Il riferimento al deep web suona sinistro. In quest’area nascosta della Rete – raggiungibile attraverso software che rendono possibile navigare in maniera anonima – proliferano (anche) attività illegali di ogni genere. Un mondo virtuale sommerso nel quale si può acquistare di tutto e si possono far circolare informazioni in maniera riservata, rendendo più difficile il lavoro degli investigatori. La caccia alle ‘ndrine, in un futuro che non appare tanto lontano, potrebbe passare anche da qui.
Il presente, invece, è carico di preoccupazioni sulle inchieste che riguardano l’espansione economica delle mafie sui mercati finanziari: colpa del «disallineamento con l’Europa, anche sul piano normativo, dei mercati finanziari e delle economie dei Paesi africani, di quelli dell’ex Unione sovietica, dell’Asia e del continente australiano, che rappresenta un forte fattore di rischio in termini di individuazione delle transazioni finanziarie sospette». È il mercato esterno quello che i clan puntano con maggiore dedizione. «Se la ‘ndrangheta dovesse depositare un bilancio consolidato – è un altro passaggio della relazione semestrale –, è praticamente certo che i risultati economici del “gruppo” dipenderebbero in larga parte dai proventi derivanti dalle attività fuori regione d’elezione». Non ci si riesce soltanto con le proprie forze. Senza una motivata (e attiva) zona grigia i problemi sarebbero piuttosto seri: è, infatti, «determinante la rete relazionale che le cosche sono riuscite a intessere con professionisti, operatori economici ed esponenti del mondo della finanza, disponibili a prestare la propria opera per agevolarne gli interessi, sostanzialmente riconducibili a due macro aree: l’accumulazione dei capitali – ed in questo è nota la forza della ‘ndrangheta nella gestione del narcotraffico internazionale – il riciclaggio e il reimpiego dei proventi illeciti».

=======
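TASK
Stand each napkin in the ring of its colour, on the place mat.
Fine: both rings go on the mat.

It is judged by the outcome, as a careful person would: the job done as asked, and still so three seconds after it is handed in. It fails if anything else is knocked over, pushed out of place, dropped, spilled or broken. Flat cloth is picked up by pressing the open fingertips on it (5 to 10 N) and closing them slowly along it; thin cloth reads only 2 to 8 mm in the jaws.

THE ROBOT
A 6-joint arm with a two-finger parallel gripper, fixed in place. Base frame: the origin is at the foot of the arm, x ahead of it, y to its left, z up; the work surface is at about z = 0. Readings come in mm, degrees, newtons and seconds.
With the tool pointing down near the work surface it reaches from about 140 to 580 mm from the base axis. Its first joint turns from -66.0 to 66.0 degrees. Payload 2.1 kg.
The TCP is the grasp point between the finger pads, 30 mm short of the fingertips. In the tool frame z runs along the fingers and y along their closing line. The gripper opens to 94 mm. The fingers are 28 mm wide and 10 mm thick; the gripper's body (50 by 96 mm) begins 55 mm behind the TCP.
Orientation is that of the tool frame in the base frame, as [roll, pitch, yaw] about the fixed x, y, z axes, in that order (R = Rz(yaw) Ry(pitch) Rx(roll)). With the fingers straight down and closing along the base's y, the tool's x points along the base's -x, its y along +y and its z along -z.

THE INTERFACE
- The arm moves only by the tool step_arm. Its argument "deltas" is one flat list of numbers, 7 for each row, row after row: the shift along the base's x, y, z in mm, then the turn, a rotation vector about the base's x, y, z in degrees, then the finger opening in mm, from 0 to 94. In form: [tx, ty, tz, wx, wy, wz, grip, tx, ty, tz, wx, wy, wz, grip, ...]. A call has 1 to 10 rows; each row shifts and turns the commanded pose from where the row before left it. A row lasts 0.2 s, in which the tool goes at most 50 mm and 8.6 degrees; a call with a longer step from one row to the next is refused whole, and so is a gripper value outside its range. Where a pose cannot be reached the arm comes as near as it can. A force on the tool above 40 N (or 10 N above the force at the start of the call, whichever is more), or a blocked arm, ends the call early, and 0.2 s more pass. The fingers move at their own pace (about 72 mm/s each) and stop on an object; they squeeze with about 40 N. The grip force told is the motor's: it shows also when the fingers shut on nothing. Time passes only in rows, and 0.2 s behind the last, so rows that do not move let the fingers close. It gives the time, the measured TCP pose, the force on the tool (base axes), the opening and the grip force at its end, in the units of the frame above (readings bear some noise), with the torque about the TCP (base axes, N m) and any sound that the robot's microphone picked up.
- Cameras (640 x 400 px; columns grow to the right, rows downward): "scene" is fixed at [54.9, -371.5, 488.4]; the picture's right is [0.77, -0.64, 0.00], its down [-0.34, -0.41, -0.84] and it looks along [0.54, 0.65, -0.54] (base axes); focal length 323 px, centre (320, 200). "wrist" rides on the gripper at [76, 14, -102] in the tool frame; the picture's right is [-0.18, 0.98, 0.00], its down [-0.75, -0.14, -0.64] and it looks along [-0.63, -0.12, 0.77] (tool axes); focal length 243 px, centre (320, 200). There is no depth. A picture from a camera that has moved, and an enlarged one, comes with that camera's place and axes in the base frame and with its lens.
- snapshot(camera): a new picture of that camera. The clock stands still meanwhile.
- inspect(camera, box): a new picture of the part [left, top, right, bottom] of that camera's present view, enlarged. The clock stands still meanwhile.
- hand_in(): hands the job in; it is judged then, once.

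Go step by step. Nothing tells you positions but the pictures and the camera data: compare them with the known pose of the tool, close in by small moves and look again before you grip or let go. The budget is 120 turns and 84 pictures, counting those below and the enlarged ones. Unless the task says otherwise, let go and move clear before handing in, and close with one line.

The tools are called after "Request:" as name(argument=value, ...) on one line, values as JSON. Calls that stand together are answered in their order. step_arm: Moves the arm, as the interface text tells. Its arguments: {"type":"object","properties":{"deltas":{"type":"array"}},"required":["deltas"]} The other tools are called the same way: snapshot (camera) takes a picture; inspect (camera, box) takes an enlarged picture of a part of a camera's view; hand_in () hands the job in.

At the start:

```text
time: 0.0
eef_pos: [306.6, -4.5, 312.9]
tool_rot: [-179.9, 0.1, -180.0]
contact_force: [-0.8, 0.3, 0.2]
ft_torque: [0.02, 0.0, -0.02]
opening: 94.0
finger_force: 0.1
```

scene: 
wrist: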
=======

Il “mercato interno” calabrese, invece, «appare “asfissiato” e comunque ancorato a logiche e ritualità mafiose che, se da un lato frenano la Calabria nei processi di sviluppo imprenditoriale ed industriale, dall’altro consentono alle cosche di mantenere una forte identità, vero volano verso l’esterno». È la solita compenetrazione tra arcaico e moderno, «assioma che fornisce la chiave interpretativa delle manifestazioni contro culturali mafiose fuori Regione, dove la necessità di ampliare l’orizzonte degli investimenti – avvalendosi spesso di sofisticati meccanismi finanziari – si sposa con un’organizzazione arcaica, strutturata in ‘ndrine, cosche e locali, repliche esatte di quelle calabresi». Questo «patrimonio identitario», questa «grammatica ‘ndranghetista che appartiene a tutti gli affiliati», sono i punti di forza dell’organizzazione, ancor più dell’unitarietà «che pure esiste e che sembra coniugarsi ad una spiccata autonomia dei gruppi di ‘ndrangheta disseminati su tutto il territorio nazionale e all’estero rispetto alla casa madre». 
Da un lato c’è la holding riconosciuta tra i principali player internazionali del narcotraffico, dall’altro l’associazione che cementa ancora i patti di ‘ndrangheta attraverso pratiche medioevali. Le due facce condividono nella stessa entità criminale. Ed «è in ragione di questo ancestrale patrimonio identitario che cosche di diversa matrice provinciale, in alcuni casi addirittura contrapposte, fuori Regione riescono a “dialogare”, creando solide convergenze affaristico-criminali». Paesi come la Germania, il Canada e gli Stati Uniti d’America e Regioni come il Piemonte, la Lombardia, la Liguria, il Veneto, l’Emilia Romagna e il Lazio, «diventano non solo aree di destinazione degli stupefacenti, ma veri e propri spazi di radicamento, in cui gli interessi delle diverse cosche si consolidano e in cui è possibile attingere a figure professionali altamente qualificate, in grado di creare artifici contabili e finanziari per eludere i controlli e per riciclare capitali illeciti in attività commerciali ad alta redditività». Dinamiche già note, queste, ma non per questo meno preoccupanti.